→ TASK STATEMENT: Retype exactly the lines below, beginning with the first and ending with the line where "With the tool" appears.

# start of DATA EXCERPT

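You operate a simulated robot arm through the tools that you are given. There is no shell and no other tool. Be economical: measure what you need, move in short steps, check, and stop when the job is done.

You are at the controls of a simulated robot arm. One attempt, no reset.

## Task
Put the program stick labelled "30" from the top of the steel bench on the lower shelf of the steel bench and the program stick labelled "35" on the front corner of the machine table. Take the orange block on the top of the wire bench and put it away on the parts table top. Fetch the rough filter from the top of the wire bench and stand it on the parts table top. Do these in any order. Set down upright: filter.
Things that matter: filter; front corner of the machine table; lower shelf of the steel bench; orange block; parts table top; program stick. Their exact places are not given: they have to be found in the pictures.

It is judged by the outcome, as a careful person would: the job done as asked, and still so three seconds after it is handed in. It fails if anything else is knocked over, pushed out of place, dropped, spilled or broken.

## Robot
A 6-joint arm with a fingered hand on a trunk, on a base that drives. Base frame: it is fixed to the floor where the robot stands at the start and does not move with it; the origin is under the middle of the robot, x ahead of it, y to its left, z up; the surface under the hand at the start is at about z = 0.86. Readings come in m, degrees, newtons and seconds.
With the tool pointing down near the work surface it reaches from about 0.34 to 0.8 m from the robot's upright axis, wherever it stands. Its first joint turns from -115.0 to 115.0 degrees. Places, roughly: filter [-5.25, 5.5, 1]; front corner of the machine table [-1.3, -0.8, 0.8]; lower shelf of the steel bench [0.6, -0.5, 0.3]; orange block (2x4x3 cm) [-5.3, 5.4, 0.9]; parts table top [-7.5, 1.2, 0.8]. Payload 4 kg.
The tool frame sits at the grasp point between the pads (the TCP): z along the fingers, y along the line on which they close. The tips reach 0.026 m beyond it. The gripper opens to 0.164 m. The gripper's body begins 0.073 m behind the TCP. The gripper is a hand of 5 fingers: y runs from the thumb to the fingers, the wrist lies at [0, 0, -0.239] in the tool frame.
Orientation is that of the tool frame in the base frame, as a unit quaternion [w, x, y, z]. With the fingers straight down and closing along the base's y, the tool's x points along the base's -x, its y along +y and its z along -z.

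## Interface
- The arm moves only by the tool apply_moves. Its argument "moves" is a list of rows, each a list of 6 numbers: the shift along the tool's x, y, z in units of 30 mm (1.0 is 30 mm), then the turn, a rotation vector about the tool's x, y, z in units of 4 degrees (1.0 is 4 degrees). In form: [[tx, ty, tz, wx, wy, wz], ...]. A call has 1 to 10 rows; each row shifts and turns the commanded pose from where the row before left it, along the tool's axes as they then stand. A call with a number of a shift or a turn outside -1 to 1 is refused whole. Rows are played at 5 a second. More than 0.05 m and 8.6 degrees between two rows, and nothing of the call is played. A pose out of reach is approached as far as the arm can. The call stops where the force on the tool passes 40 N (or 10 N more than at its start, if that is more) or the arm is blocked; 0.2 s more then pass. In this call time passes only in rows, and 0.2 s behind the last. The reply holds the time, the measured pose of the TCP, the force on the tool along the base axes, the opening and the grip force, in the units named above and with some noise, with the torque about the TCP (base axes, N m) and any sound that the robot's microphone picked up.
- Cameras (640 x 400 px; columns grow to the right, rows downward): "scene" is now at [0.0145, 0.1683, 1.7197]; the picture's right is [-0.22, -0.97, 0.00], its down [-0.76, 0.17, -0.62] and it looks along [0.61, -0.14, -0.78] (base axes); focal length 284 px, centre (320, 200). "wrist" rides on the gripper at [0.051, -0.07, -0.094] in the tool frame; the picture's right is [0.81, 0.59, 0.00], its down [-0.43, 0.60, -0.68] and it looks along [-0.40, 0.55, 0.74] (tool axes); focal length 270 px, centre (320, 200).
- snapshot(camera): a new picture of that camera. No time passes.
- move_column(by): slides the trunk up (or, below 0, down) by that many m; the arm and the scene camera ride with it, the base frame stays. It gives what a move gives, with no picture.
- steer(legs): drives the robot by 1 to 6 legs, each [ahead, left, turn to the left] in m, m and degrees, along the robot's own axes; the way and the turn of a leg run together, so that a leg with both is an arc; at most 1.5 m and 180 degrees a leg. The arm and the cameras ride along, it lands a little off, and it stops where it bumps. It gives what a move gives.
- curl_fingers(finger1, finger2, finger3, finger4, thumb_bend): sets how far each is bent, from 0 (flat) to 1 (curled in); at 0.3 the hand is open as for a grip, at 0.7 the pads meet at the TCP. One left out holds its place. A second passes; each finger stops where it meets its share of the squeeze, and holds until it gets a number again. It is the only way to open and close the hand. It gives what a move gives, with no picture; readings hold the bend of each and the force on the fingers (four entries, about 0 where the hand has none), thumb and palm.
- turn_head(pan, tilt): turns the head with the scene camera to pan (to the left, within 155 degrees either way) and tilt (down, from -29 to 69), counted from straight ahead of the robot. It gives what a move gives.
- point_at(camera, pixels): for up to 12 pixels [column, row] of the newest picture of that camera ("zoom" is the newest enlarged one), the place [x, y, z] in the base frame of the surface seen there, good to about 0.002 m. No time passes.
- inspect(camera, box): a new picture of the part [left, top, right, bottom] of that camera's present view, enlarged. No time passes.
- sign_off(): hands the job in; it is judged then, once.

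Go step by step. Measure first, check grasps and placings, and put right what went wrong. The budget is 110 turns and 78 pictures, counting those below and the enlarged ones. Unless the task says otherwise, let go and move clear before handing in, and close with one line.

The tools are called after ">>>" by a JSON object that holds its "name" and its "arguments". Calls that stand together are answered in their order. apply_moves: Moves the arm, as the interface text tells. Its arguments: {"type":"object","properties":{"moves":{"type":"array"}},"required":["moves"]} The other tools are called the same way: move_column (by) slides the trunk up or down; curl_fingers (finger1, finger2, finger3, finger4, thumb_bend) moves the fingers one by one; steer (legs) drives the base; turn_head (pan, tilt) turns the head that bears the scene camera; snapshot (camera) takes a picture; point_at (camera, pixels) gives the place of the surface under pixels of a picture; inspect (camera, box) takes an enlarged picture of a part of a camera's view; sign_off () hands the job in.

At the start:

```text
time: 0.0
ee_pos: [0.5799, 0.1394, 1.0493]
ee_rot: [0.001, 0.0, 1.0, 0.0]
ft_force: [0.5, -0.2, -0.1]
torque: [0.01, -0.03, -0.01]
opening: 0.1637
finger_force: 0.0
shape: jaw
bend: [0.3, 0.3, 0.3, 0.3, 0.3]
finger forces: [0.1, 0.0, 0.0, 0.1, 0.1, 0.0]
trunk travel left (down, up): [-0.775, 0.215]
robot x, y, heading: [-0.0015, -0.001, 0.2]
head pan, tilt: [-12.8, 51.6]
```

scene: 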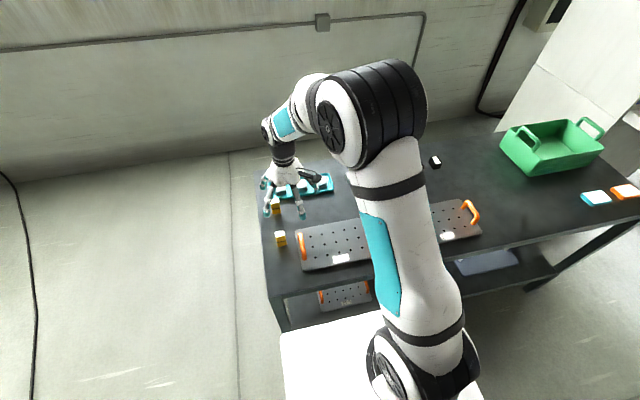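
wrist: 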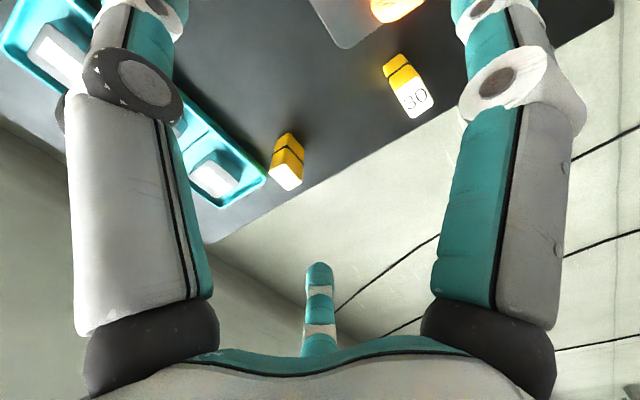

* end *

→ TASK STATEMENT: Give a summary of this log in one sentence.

# end of DATA EXCERPT

→ CORRECT ANSWER:
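You operate a simulated robot arm through the tools that you are given. There is no shell and no other tool. Be economical: measure what you need, move in short steps, check, and stop when the job is done.

You are at the controls of a simulated robot arm. One attempt, no reset.

## Task
Put the program stick labelled "30" from the top of the steel bench on the lower shelf of the steel bench and the program stick labelled "35" on the front corner of the machine table. Take the orange block on the top of the wire bench and put it away on the parts table top. Fetch the rough filter from the top of the wire bench and stand it on the parts table top. Do these in any order. Set down upright: filter.
Things that matter: filter; front corner of the machine table; lower shelf of the steel bench; orange block; parts table top; program stick. Their exact places are not given: they have to be found in the pictures.

It is judged by the outcome, as a careful person would: the job done as asked, and still so three seconds after it is handed in. It fails if anything else is knocked over, pushed out of place, dropped, spilled or broken.

## Robot
A 6-joint arm with a fingered hand on a trunk, on a base that drives. Base frame: it is fixed to the floor where the robot stands at the start and does not move with it; the origin is under the middle of the robot, x ahead of it, y to its left, z up; the surface under the hand at the start is at about z = 0.86. Readings come in m, degrees, newtons and seconds.
With the tool pointing down near the work surface it reaches from about 0.34 to 0.8 m from the robot's upright axis, wherever it stands. Its first joint turns from -115.0 to 115.0 degrees. Places, roughly: filter [-5.25, 5.5, 1]; front corner of the machine table [-1.3, -0.8, 0.8]; lower shelf of the steel bench [0.6, -0.5, 0.3]; orange block (2x4x3 cm) [-5.3, 5.4, 0.9]; parts table top [-7.5, 1.2, 0.8]. Payload 4 kg.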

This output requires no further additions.